Before the young generation which entered upon active life in the eighties lay the broken tablets of Russian Jewish literature. New tablets were needed, partly to restore the commandments of the preceding period of enlightenment, partly to correct its mistakes.
CHAPTER XXI
THE ACCESSION OF ALEXANDER III. AND THE INAUGURATION OF POGROMS
1. THE TRIUMPH OF AUTOCRACY
On March 1, 1881, Alexander II. met his death on one of the principal thoroughfares of St. Petersburg, smitten by dynamite bombs hurled at him by a group of terrorists. The Tzar, who had freed the Russian peasantry from personal slavery, paid with his life for refusing to free the Russian people from political slavery and police tyranny. The red terrorism of the revolutionaries was the counterpart of the white terrorism of the Russian authorities, who for many years had suppressed the faintest striving for liberty, and had sent to gaol and prison, or deported to Siberia, the champions of a constitutional form of government and the spokesmen of social reforms. Forced by the persecutions of the police to hide beneath the surface, the revolutionary societies of underground Russia found themselves compelled to resort to methods of terrorism. This terrorism found its expression during the last years of Alexander II. in various attempts on the life of that ruler, and culminated in the catastrophe of March 1.

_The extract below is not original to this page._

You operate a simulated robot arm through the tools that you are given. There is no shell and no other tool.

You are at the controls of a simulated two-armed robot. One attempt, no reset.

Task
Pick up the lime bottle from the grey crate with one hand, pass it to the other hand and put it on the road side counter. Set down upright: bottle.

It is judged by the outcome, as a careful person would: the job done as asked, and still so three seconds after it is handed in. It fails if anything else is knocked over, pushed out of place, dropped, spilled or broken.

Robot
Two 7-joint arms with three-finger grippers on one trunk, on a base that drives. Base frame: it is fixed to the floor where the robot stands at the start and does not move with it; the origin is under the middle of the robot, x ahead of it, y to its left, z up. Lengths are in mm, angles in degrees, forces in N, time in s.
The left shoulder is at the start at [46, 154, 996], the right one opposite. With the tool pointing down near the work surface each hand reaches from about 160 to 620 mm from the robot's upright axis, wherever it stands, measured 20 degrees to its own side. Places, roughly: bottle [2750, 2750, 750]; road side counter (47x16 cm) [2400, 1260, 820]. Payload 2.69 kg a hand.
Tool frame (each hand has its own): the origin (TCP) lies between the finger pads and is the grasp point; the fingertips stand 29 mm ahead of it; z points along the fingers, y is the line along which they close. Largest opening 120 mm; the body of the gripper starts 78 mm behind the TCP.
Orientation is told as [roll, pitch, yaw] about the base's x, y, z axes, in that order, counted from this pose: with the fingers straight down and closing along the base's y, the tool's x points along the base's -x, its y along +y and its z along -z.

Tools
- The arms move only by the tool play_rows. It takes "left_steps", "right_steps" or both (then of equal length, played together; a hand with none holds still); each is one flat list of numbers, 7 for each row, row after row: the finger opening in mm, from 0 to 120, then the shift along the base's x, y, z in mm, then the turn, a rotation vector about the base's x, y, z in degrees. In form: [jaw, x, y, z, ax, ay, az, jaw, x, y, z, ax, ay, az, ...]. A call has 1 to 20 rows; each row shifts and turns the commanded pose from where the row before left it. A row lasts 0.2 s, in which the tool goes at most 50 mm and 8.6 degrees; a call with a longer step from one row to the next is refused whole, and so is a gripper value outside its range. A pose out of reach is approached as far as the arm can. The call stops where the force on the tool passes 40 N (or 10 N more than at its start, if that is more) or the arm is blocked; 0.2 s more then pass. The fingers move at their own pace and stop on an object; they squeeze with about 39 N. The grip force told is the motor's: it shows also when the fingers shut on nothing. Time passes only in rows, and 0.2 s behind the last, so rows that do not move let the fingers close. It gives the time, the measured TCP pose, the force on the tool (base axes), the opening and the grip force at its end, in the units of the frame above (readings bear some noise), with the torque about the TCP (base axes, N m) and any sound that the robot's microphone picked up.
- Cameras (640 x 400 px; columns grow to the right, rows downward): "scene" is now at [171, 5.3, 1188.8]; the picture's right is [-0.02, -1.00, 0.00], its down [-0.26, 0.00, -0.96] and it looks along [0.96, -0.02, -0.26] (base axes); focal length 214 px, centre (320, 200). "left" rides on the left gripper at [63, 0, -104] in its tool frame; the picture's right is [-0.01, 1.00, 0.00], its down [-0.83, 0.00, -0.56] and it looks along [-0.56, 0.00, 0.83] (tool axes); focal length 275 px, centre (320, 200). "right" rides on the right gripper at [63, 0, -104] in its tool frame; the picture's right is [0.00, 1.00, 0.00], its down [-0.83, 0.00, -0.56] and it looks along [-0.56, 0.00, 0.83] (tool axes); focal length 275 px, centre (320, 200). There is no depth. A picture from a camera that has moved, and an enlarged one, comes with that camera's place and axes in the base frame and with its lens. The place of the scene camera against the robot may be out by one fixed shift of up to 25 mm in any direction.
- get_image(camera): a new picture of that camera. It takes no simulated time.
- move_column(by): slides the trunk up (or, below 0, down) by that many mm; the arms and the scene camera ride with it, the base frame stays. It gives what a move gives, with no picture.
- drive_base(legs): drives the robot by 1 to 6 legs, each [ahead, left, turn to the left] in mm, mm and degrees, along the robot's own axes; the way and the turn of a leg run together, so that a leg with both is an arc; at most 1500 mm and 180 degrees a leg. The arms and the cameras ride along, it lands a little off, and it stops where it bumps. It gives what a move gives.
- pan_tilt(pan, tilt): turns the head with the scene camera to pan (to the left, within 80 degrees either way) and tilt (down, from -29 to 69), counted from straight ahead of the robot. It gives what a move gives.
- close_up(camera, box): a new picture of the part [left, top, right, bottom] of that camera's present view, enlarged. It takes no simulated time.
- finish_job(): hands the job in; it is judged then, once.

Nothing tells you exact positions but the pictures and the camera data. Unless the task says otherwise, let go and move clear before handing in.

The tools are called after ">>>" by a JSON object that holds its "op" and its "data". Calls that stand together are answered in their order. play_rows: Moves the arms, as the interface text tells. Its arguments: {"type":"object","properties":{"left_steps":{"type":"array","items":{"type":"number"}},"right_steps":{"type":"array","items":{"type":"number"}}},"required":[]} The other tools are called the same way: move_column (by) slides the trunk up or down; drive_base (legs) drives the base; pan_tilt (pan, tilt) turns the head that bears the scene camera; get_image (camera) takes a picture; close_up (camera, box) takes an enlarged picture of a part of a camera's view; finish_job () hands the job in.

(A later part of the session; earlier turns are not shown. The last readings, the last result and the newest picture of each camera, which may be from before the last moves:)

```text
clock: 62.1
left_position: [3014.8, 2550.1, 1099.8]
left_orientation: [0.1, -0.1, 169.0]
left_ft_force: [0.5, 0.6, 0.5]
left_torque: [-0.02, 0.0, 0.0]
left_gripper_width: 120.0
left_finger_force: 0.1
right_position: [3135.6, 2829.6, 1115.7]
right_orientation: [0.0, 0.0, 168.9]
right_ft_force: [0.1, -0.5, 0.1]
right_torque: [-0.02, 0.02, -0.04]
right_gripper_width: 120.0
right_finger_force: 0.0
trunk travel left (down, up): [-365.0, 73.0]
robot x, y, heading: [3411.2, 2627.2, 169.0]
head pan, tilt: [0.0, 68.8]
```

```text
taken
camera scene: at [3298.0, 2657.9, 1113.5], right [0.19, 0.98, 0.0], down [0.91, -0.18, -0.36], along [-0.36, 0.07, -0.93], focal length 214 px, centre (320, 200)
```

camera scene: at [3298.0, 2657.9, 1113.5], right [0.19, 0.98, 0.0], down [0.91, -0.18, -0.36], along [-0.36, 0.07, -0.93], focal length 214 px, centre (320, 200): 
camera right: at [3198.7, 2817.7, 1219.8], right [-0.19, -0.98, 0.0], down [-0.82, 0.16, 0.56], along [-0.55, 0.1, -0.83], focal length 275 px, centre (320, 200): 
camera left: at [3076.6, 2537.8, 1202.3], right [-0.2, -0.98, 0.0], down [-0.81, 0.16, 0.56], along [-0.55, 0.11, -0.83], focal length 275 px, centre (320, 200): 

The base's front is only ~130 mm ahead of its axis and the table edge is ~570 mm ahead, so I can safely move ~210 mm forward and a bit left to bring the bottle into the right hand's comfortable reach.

Among the members of these revolutionary societies were also some representatives from among the young Jewish intelligenzia. They were in large part college students, who had been carried away by the ideals of their Russian comrades. But few of them were counted among the active terrorists. The group which prepared the murder of the Tzar comprised but one Jewish member, a woman by the name of Hesia Helfman, who, moreover, played but a secondary role in the conspiracy, by keeping a secret residence for toe revolutionaries. Nevertheless, in the official circles, which were anxious to justify their oppression of the Jews, it became customary to refer to the “important role” played by the Jews in the Russian revolution.